Problems:
- 1) Copy the part of the extract to read from the words "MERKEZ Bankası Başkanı" through the words "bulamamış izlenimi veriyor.".
- 2) Repeat only the lines from the one containing "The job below" through the one containing "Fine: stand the", exactly as written, both ends included. Use JSON: a list with one string for each line that is not empty.

Extract to read:
Bu tavırla Merkez Bankası bağımsız kalamaz

MERKEZ Bankası Başkanı Durmuş Yılmaz, sürekli olarak iniş-çıkışlar gösteren, kararsız bir trend izliyor. Yani kendine henüz bir yön bulamamış izlenimi veriyor.

Bir bakıyorsunuz, "Tam bir Merkez Bankacı" gibi davranıyor. Yani para politikalarının yürütülmesi, istikrar ve enflasyonla mücadele açısından umutlanıyorsunuz. Diyorsunuz ki; "Helal olsun adama, kendini bu göreve getirenlerin fikirleriyle uyuşmasa bile, doğru bildiğini okuyor ve tavırlı davranıyor"...

Ama ardından öyle bir şey yapıyor ki; bütün umutlarınız yitip gidiyor. Hatta "bu iş olmayacak herhalde" diye umutsuzluğa kapılıyorsunuz. Diyorsunuz ki; "Yanılmışım, meğerse cemaate aidiyeti ağır basıyor, gerekli olanı yapmak yerine, kendisini bu göreve getirenlerin istediklerini yapmayı tercih ediyormuş"...

Bu ikircikli tutumu aslında göreve geldiğinden bu yana, zaman zaman izliyoruz. Daha doğrusu yapılan hatalara rağmen hálá gönlünüzden Merkez Bankası yönetimine, başına kim gelirse gelsin inanmak, güvenmek geçiyor... Onun için mümkün olduğunca olanları olumlu yorumlamaya, "bir bildiği vardır" demeye çalışıyorsunuz.

Onun da ötesinde Durmuş Yılmaz’ı, çok yakın olmasa da, yıllardır tanıdığımız, iyi bir teknisyen ve iyi bir insan olarak bildiğimiz için, Merkez’in başına gelebilecek herhangi bir kişiye kıyasla, çok daha olumlu bakmak eğilimindeyiz.

Ancak ne kadar toz kondurmamaya çalışsak da, yaşananlar hiç hoş değil.

Information supplied:

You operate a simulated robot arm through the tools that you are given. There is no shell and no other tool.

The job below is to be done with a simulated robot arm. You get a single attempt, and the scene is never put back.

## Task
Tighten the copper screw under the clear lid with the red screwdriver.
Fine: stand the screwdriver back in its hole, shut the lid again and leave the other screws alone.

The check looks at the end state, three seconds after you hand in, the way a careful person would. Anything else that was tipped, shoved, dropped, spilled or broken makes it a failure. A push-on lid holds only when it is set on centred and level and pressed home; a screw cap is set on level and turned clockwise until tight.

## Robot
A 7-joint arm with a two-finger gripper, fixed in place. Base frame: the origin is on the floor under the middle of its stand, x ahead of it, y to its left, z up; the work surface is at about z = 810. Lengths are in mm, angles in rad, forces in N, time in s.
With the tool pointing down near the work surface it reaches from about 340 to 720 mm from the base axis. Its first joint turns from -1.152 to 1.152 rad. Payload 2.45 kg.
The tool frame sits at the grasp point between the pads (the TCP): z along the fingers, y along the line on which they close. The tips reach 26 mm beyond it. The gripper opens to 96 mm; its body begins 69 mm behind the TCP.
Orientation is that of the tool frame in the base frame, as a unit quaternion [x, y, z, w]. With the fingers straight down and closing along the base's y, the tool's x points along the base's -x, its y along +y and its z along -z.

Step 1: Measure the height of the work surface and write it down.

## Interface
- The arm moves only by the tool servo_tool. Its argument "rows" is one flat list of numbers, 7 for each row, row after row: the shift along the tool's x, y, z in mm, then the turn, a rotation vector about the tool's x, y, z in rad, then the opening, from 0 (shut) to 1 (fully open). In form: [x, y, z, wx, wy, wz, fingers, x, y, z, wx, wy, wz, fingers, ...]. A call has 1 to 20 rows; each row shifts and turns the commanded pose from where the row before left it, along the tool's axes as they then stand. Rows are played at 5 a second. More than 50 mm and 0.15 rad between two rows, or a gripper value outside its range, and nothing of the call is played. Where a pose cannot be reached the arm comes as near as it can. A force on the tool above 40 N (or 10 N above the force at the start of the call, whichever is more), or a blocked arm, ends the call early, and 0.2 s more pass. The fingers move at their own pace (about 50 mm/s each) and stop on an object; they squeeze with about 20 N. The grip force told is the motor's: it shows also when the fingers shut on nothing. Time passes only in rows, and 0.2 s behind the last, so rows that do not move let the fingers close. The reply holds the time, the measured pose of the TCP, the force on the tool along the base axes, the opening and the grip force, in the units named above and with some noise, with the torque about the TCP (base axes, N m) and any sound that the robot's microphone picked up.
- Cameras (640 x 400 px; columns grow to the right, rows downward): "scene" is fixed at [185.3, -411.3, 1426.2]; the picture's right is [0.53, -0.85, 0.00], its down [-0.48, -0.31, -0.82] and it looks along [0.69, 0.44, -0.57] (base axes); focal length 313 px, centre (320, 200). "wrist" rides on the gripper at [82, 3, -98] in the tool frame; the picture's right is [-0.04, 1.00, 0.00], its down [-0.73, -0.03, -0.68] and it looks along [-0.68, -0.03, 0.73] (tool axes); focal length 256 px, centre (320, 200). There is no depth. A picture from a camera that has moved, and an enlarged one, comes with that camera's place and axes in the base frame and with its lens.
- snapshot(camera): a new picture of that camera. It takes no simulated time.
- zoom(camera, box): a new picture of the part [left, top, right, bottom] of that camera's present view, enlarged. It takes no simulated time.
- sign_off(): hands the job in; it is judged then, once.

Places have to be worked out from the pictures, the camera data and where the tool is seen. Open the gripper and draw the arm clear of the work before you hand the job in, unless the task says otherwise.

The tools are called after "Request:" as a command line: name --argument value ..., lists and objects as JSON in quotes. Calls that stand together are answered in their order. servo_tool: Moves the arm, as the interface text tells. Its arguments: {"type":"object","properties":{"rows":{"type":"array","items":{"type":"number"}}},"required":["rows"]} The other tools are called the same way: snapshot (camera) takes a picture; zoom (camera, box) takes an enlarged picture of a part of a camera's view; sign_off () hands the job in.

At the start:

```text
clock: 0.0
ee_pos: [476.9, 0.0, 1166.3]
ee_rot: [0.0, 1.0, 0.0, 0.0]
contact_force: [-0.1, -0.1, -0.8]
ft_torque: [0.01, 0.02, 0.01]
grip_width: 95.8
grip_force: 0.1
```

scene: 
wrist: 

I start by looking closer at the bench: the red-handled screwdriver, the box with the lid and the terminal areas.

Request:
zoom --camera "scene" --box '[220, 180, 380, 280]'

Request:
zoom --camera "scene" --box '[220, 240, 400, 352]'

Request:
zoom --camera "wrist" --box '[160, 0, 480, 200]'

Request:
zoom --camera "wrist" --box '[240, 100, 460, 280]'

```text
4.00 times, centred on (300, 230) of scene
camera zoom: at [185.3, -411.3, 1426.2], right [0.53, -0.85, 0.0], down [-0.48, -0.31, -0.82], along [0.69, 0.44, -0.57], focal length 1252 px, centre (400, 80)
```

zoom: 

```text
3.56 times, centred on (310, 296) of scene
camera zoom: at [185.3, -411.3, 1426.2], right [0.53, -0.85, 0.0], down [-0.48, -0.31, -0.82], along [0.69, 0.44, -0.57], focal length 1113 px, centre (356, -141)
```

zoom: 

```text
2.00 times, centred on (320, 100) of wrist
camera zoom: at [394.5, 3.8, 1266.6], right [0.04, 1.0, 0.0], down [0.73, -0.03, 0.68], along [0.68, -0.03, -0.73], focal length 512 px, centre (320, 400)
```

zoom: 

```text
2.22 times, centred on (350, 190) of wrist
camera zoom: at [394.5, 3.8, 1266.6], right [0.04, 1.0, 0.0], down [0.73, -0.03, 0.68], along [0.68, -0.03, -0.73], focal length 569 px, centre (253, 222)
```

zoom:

Expected results:
- 1)
MERKEZ Bankası Başkanı Durmuş Yılmaz, sürekli olarak iniş-çıkışlar gösteren, kararsız bir trend izliyor. Yani kendine henüz bir yön bulamamış izlenimi veriyor.

- 2)
[
  "The job below is to be done with a simulated robot arm. You get a single attempt, and the scene is never put back.",
  "## Task",
  "Tighten the copper screw under the clear lid with the red screwdriver.",
  "Fine: stand the screwdriver back in its hole, shut the lid again and leave the other screws alone."
]